TEXT SEGMENT:
Umar bin Abdul Aziz sendiri ikut mendiskusikan
hadis-hadis yang terkumpul untuk diseleksi apakah palsu atau tidak.Dia juga
punya perhatian terhadap ilmu lain. Dikabarkan bahwa dia memindahkan sekolah
kedokteran yang ada di kota Iskandariyah, Mesir ke Antakya (Turki) dan Harran
(Turki).
Di bidang
sosial politik, Umar bin Abdul Aziz menerapkan prinsip politik yang menjunjung
tinggi kebenaran dan keadilan yang lebih utama dari segalanya. Jika
khalifah-khalifah Dinasti Umayyah sebelumnya menjalankan politik kekerasan
terhadap lawan-lawan politik mereka yaitu menindak dan membasmi keturunan Imam
Ali Bin Abi Thalib dan Bani Hasyim serta menumpas gerakan khawarij maka Umar
bin Abdul Aziz bersikap lunak.
Menurutnya,
Bani Umayyah tidak mempunyai keistimewaan dibandingkan dengan saudaranya sesama
muslim. Karena itu, dia memberikan kebebasan kepada rakyat dari semua golongan
untuk menyatakan pendiriannya, asal tidak mengganggu ketertiban umum.
Dia juga
bersikap lunak terhadap kaum khawarij yang waktu itu dipimpin oleh Syauzab dan
memerintahkan kepada Gubernur Hijaz agar tidak memerangi mereka kecuali bila
mereka mengadakan kerusakan dan kerusuhan. Bahkan Umar bin Abdul Aziz mengirim
surat kepada Syauzab agar datang ke Damaskus untuk saling bertukar pikiran.
Untuk
menegakkan keadilan dan kebenaran, Dia kemudian mengirim utusan-utusan ke
berbagai negeri untuk melihat langsung cara kerja para gubernur.
Bila ia
menemui amil dan gubernur yang tidak taat menjalankan agama Islam dan bertindak
zalim kepada rakyat maka Umar bin Abdul Aziz akan langsung memecatnya seperti
memecatnya, seperti memecat Abi Muslim
yang merupakan Gubernur Afrika Utara dan Saleh Bin Abdurrahman yang menjabat
sebagai Gubernur Irak.

COMPLETE THE FOLLOWING:
#1 Reproduce the wording of the text segment between "Umar bin Abdul Aziz sendiri" and "Aziz bersikap lunak.", with both ends included.
#2 Carry the text segment on from its last sentence.

GIVEN MATERIAL:
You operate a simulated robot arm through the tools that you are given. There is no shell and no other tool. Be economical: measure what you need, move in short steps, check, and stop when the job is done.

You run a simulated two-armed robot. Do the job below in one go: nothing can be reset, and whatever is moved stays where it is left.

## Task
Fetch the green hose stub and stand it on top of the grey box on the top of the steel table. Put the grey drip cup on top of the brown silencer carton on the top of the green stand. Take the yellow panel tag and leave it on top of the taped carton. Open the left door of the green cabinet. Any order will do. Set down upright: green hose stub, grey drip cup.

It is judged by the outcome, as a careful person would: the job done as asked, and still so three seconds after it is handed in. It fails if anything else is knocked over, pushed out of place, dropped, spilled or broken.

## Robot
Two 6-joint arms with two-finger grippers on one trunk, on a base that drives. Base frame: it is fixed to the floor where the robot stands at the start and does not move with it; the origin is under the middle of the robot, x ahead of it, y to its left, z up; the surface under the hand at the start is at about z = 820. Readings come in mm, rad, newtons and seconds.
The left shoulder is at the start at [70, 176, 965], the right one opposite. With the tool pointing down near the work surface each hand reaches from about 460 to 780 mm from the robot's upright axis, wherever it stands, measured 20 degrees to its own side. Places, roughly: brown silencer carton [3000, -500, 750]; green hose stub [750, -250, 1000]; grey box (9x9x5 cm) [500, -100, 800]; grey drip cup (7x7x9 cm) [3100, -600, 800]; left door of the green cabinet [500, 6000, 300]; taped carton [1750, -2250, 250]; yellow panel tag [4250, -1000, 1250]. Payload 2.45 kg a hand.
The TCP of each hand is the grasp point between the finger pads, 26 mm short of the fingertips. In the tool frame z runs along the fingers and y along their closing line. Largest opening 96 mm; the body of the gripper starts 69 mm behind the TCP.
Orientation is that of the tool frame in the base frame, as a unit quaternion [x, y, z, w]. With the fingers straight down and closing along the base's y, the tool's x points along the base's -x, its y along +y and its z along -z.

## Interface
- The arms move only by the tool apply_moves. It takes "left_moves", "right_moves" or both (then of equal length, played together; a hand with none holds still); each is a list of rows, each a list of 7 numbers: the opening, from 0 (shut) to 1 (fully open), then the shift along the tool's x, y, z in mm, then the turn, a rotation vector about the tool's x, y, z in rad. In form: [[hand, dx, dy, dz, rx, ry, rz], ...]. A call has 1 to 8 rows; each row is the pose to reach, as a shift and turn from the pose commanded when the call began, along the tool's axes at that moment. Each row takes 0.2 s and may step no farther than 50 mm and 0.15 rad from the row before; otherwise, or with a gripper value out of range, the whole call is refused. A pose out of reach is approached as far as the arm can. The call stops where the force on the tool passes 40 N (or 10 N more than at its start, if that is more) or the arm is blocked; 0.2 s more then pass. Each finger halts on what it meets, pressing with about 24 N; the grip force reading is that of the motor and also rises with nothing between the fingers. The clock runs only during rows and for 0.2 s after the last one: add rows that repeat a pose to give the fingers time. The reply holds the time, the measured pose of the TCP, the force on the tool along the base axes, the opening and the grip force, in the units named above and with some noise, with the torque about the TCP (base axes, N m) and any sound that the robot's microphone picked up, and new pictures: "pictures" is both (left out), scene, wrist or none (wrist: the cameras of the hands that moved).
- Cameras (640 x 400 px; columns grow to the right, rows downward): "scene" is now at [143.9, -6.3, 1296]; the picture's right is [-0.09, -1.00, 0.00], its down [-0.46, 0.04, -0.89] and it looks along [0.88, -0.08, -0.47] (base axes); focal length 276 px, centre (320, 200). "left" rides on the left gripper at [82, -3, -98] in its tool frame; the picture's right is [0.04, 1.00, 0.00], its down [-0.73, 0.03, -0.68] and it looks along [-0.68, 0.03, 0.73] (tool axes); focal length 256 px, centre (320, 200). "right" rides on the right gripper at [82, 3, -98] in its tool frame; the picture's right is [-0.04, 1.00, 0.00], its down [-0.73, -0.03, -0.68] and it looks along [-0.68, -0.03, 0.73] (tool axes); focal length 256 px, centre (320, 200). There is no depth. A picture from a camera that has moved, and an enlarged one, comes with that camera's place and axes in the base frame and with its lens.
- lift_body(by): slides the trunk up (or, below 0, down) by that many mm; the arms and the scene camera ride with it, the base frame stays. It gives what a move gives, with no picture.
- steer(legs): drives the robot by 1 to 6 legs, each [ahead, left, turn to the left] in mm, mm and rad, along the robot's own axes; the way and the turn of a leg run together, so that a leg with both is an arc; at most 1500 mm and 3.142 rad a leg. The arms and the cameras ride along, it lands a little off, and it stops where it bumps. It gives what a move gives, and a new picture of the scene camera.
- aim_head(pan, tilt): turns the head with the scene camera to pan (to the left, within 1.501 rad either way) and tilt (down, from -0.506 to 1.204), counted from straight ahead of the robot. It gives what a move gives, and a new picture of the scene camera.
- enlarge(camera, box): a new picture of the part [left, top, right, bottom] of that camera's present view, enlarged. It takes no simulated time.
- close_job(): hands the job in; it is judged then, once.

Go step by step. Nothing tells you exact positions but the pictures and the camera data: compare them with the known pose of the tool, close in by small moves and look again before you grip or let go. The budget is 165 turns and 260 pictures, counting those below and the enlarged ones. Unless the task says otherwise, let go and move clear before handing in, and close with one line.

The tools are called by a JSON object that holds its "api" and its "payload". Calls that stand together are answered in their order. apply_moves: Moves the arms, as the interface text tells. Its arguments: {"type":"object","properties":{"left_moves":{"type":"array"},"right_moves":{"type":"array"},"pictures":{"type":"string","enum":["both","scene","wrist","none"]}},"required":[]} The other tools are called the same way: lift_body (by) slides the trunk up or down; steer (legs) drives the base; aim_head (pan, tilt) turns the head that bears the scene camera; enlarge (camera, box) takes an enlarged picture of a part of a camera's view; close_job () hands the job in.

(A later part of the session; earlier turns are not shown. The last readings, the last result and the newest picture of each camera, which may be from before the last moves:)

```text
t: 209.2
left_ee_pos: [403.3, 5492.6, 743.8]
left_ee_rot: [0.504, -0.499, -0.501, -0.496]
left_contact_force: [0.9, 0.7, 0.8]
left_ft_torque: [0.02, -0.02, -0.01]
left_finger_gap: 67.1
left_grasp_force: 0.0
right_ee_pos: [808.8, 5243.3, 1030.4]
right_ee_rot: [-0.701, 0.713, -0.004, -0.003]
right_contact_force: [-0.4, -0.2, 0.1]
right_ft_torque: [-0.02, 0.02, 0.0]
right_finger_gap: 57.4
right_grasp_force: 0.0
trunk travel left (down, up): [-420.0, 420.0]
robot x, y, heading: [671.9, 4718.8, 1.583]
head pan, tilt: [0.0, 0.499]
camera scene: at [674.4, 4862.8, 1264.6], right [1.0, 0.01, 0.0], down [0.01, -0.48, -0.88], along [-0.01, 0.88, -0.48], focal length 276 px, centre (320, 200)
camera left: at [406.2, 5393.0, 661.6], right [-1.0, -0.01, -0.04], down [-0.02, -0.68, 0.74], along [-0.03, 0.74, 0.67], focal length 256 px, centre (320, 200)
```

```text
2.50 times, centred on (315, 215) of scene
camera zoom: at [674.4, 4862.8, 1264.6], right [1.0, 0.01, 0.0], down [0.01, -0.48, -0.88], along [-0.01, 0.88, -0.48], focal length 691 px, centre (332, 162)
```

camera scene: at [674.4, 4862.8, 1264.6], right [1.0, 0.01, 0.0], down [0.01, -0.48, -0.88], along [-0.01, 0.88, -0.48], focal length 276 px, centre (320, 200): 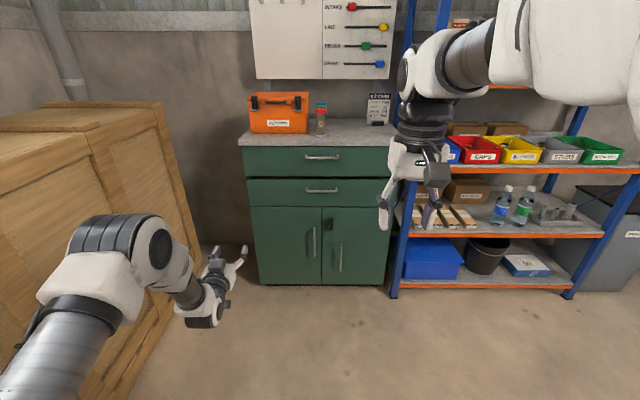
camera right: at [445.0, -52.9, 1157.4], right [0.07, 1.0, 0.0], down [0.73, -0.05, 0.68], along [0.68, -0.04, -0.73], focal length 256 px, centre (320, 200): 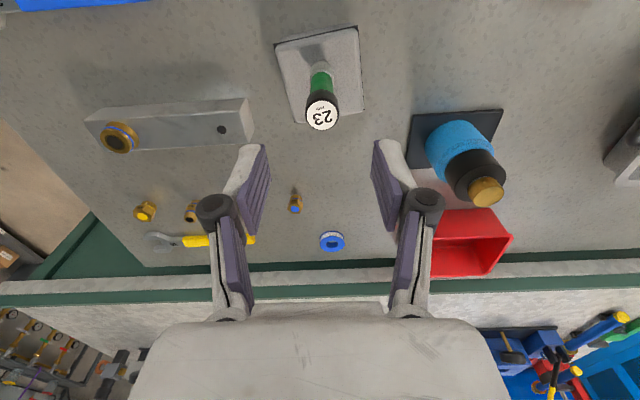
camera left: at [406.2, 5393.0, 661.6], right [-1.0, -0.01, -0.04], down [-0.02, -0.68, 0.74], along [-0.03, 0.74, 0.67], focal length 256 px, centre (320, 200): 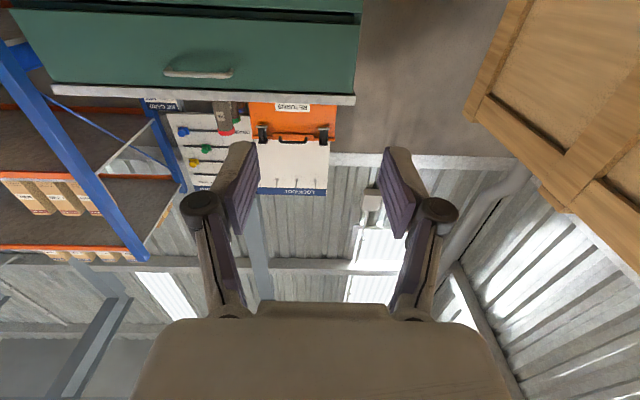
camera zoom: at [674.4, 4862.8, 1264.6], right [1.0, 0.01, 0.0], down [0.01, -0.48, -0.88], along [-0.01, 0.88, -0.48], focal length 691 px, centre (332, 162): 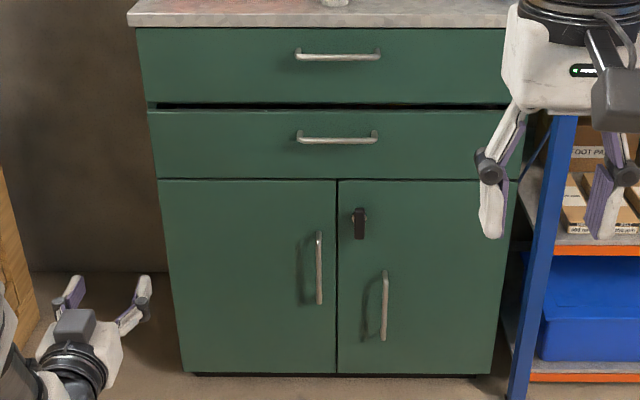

ANSWERS FOR THE TASKS:
#1
Umar bin Abdul Aziz sendiri ikut mendiskusikan
hadis-hadis yang terkumpul untuk diseleksi apakah palsu atau tidak.Dia juga
punya perhatian terhadap ilmu lain. Dikabarkan bahwa dia memindahkan sekolah
kedokteran yang ada di kota Iskandariyah, Mesir ke Antakya (Turki) dan Harran
(Turki).
Di bidang
sosial politik, Umar bin Abdul Aziz menerapkan prinsip politik yang menjunjung
tinggi kebenaran dan keadilan yang lebih utama dari segalanya. Jika
khalifah-khalifah Dinasti Umayyah sebelumnya menjalankan politik kekerasan
terhadap lawan-lawan politik mereka yaitu menindak dan membasmi keturunan Imam
Ali Bin Abi Thalib dan Bani Hasyim serta menumpas gerakan khawarij maka Umar
bin Abdul Aziz bersikap lunak.

#2
Umar bin
Abdul Aziz juga mengembalikan tanah yang dirampas para penguasa kepada
pemiliknya. Dalam menyelesaikan perkara perselisihan, dia menekankan bahwa para
hakim harus bersandal kepada Kitabullah dan Sunnah Rasulullah Muhammad
Shallallahu Alaihi Wasallam, Ijma’ dan Ijtihad.
Untuk itu,
menurutnya seorang hakim harus memenuhi 5 syarat yaitu memiliki pengetahuan
tentang apa yang terjadi pada masa lalu, menjauhi sifat tamak, bersifat
penyantun, bekerja sama dengan para cendekiawan dan bebas dari pengaruh
penguasa.
Dalam
bidang militer Umar bin Abdul Aziz tidak menaruh perhatian untuk mengembangkan
dan membangun angkatan yang tangguh sehingga masa pemerintahannya sepi dari
aksi-aksi militer.
Umar bin Abdul Aziz lebih mengutamakan urusan dalam negeri
yaitu meningkatkan taraf hidup rakyatnya. Kebijaksanaannya ini berkaitan dengan
kebijaksanaan di bidang dakwah dan perluasan wilayah kekuasaan.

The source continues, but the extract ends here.